Anyways, after that we simply increment the count as we need it for tracking whether the queue is full or not.

Next we got the dequeue method, which contains the same modular indexing technique. Here, take a look:

void dequeue() {
  if (count == 0) {
    cout << "Queue Underflow: No element to dequeue" << endl;
    return;
  }

  cout << "Dequeued: " << items[front] << endl;

  front = (front + 1) % MAX_SIZE;
  count--;
}

We are first making sure we have an element to dequeue. After that queue happens by using the modular indexing but this time we do this to figure out the next front pointer. After that we simply decrement the count.

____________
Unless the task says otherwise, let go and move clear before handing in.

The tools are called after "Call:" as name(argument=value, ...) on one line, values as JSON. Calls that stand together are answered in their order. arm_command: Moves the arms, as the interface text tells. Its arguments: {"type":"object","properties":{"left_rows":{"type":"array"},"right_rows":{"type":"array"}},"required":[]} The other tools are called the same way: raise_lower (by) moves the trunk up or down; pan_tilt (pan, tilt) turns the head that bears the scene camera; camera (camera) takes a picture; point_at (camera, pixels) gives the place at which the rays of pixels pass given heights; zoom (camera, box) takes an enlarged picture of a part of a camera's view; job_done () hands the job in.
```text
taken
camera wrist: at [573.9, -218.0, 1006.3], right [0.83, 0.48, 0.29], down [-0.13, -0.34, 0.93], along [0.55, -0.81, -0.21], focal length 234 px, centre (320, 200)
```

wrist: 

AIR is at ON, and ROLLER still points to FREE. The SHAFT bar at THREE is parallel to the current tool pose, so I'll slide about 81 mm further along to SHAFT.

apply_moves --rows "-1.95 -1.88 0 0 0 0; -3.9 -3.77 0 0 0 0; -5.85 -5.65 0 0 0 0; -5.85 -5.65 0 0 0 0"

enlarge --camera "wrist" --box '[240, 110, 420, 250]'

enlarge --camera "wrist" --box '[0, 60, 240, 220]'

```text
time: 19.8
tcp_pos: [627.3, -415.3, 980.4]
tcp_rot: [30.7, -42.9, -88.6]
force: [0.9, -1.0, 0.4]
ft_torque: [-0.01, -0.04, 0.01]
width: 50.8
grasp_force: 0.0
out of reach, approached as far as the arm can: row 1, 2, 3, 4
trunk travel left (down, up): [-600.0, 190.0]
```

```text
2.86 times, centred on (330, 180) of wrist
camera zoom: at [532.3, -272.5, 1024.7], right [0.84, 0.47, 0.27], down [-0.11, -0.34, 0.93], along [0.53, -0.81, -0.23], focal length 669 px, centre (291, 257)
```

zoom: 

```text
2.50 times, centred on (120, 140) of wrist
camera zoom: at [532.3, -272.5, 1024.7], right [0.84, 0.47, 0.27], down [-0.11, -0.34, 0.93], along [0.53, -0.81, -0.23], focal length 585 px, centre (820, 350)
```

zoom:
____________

Then we have another method to see next element which will be dequeued if we called the dequeue method.

int peek() {
  if (count == 0) {
    cout << "Queue Underflow: No element to dequeue" << endl;
    return 0;
  }

  return items[front];
}

Similar to dequeue method, we check if there is any element in the queue. If yes then we simply return it otherwise we return 0.

Here is the full code with tests:

// ignore/remove the 2 lines below if you don't want any tests
#define DOCTEST_CONFIG_IMPLEMENT_WITH_MAIN
#include "doctest.h"

using namespace std;

const int MAX_SIZE = 5;

struct Queue {
private:
  int front = -1;
  int rear = -1;
  int count = 0;
  int items[MAX_SIZE];

public:
  void enqueue(int value) {
    if (count == MAX_SIZE) {
      cout << "Queue Overflow: Cannot queue" << value << endl;
      return;
    }

    if (rear == -1) {
      rear = 0;
      front = 0;
    }

    items[rear] = value;
    rear = (rear + 1) % MAX_SIZE;
    count++;

    cout << "Enqueue: " << value << endl;
  }

  void dequeue() {
    if (count == 0) {
      cout << "Queue Underflow: No element to dequeue" << endl;
      return;
    }

    cout << "Dequeued: " << items[front] << endl;

    front = (front + 1) % MAX_SIZE;
    count--;
  }

  int peek() {
    if (count == 0) {
      cout << "Queue Underflow: No element to dequeue" << endl;
      return 0;
    }

    return items[front];
  }
};

TEST_CASE("enqueue works correctly") {
  Queue *queue = new Queue();

  queue->enqueue(7);
  queue->enqueue(6);

  CHECK(queue->peek() == 7);
}

TEST_CASE("dequeue works as expected") {
  Queue *queue = new Queue();

  queue->enqueue(7);
  queue->enqueue(4);

  queue->dequeue();

  CHECK(queue->peek() == 4);
}

TEST_CASE("circulation works as expected") {
  Queue *queue = new Queue();

  // fill the queue
  queue->enqueue(22);
  queue->enqueue(54);
  queue->enqueue(23);
  queue->enqueue(159);
  queue->enqueue(87);

  // dequeue one to make spot
  queue->dequeue();

  // new item should be enqueued because we have an empty spot
  queue->enqueue(68);

  // make sure all the other items are being dequeued in order
  CHECK(queue->peek() == 54);

  queue->dequeue();

  CHECK(queue->peek() == 23);

  queue->dequeue();

  CHECK(queue->peek() == 159);

  queue->dequeue();

  CHECK(queue->peek() == 87);

  queue->dequeue();

  // now check if we have the item at the end that was inserted later
  CHECK(queue->peek() == 68);
}

Time Complexity

All the methods enqueue, dequeue and peek have time complexity of O(1) because we are directly using the pointers front and rear.